仲間から“娘さん”“女の子”と呼ばれる王亜平は、80年代生まれの中国人初の女性宇宙飛行士だ。

「生活の上では彼らは私を妹のように面倒を見てくれますが、仕事となれば共に戦う戦友でありたいと思っています。私たち80年代生まれが勇猛果敢に挑戦するところを見せたい」と意気込みを語る。

 

粘り強い訓練の成果

王亜平は、1年前の神舟9号の乗組員の選抜には僅差で落選したが、ほとんど中断することなく、その後の訓練にもいつもと変わらず粘り強く打ち込んだ。

彼女は山東省煙台市の農家に生まれた。中学を卒業後、家族は中等専門学校への進学を望んだが、大学進学の夢を諦められず、家族の反対を押し切って高校を受験した。高校卒業の年がちょうど空軍の第7期女性パイロット募集の年であった。彼女は次々と難関を突破し軍事学校に入学した。

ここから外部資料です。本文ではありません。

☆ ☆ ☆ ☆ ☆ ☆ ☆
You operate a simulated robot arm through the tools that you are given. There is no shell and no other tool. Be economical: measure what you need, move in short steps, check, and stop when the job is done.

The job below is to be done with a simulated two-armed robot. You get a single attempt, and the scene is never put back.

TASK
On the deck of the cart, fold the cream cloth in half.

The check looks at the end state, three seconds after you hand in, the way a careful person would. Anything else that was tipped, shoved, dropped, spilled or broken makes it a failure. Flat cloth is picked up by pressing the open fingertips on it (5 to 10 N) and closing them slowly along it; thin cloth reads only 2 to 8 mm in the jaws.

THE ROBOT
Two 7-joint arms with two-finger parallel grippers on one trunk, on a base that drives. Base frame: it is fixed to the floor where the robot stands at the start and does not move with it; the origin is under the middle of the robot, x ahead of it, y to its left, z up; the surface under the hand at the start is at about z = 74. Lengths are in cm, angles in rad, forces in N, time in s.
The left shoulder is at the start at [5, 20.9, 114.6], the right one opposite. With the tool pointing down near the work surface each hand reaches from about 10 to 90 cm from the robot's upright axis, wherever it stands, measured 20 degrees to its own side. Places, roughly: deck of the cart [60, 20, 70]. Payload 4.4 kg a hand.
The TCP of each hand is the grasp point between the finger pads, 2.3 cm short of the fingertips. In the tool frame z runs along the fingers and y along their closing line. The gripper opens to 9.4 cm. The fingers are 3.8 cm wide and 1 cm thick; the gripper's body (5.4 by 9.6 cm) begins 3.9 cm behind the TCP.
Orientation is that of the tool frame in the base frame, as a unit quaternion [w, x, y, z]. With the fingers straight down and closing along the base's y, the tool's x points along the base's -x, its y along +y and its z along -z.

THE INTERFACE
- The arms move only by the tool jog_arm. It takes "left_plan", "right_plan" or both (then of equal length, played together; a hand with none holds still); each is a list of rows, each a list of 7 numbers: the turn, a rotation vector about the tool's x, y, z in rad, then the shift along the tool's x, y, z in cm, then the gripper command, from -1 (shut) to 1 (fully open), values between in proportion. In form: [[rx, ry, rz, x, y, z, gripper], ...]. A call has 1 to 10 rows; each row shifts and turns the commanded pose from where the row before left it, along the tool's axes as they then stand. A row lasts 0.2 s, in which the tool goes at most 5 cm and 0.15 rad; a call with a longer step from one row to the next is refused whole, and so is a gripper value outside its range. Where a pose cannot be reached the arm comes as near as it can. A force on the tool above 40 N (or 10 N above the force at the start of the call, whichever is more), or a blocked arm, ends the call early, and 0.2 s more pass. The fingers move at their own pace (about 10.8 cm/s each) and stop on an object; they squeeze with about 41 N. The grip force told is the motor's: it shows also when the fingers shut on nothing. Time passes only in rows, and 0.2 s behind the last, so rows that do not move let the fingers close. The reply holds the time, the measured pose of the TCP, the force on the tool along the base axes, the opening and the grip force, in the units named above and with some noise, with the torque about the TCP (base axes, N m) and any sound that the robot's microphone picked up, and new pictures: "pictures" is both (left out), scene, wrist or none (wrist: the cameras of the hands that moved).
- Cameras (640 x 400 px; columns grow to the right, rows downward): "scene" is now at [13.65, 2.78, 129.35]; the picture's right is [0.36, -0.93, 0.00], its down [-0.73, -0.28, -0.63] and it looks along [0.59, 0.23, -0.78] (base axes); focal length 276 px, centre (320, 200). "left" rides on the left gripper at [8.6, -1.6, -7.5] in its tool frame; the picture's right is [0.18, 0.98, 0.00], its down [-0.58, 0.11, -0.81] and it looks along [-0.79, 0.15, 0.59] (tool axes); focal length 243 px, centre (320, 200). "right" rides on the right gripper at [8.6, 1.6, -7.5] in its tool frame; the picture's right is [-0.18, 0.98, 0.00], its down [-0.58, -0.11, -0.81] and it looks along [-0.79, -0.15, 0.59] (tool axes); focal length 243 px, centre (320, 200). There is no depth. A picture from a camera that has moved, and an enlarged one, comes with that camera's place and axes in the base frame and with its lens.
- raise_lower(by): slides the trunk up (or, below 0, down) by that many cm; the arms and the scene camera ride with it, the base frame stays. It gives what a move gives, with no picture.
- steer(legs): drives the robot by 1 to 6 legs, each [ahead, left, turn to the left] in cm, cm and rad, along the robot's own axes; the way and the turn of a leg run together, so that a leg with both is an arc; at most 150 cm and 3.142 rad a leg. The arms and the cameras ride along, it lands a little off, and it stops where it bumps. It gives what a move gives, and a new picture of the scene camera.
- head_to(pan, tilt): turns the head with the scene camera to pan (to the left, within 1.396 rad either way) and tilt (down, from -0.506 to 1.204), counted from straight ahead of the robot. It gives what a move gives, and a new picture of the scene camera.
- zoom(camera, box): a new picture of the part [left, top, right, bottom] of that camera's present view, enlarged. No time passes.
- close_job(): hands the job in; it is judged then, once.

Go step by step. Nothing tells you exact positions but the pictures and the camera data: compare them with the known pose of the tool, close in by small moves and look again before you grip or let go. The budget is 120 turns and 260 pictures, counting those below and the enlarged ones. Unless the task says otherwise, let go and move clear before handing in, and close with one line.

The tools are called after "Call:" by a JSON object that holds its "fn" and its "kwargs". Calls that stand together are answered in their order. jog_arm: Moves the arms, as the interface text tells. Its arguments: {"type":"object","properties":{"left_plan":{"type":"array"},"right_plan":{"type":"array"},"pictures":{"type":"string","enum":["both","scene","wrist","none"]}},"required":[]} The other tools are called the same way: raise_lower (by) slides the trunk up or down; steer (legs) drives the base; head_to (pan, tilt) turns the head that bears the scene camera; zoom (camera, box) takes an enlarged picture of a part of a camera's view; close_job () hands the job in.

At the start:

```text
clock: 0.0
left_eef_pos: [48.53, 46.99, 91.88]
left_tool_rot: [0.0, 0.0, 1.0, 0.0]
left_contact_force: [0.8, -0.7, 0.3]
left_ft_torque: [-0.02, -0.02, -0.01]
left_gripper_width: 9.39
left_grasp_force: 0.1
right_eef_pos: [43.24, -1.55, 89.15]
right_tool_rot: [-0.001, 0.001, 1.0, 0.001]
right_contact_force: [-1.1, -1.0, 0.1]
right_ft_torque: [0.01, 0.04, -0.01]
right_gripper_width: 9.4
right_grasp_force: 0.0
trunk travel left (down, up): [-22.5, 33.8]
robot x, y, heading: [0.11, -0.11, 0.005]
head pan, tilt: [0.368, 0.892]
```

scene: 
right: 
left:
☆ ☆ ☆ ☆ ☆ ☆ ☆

初めてのパラシュート降下で、8人の女子訓練生たちは、地上の人間がどんどん小さくなっていくのを見て興奮しきりであった。指令が下りると、1人また1人と無我夢中で飛び降りた。2度目に飛び降りる時、キャビンの中が突如しんと静まり返ると、1回目の新鮮さと好奇心は消え恐怖心が押し寄せて来た。その日の帰りの車中、王亜平と仲間はみな涙に暮れた。

宇宙を探索するという更なる夢に向かって、2010年5月、王亜平は度重なる選抜を通過し、中国第2期宇宙飛行士の一員となった。

彼女にとっては負荷訓練が最も過酷であった。チームに入ったばかりの頃はずっと2級が突破できず、体は極限状態であった。焦りは募り、先輩たちに教えを請いながら時間外訓練をし、心血管と筋肉を鍛え、2年目には軽々と1級をパスした。

男性選手ばかりのバスケットボールコートで、彼女はゴール率の高い優れたフォワードであった。

宇宙授業の実験で最高のパフォーマンスができるよう、王亜平たちは地上で何度も訓練を行った。

実験が成功しなかったら?との質問に、彼女は答えた。「実験で出たままを話すまでです。広大な宇宙では私たちも生徒なのです」。この話をするときの彼女の煌く大きな瞳に心打たれた。

多くの若者と同じように、王亜平の趣味もカメラや音楽鑑賞である。神秘の宇宙を探求する美人宇宙飛行士のささやかな夢とは―神舟10号のミッションが終わったら、夫と食事をし、ショッピングをし、映画を観ることだ。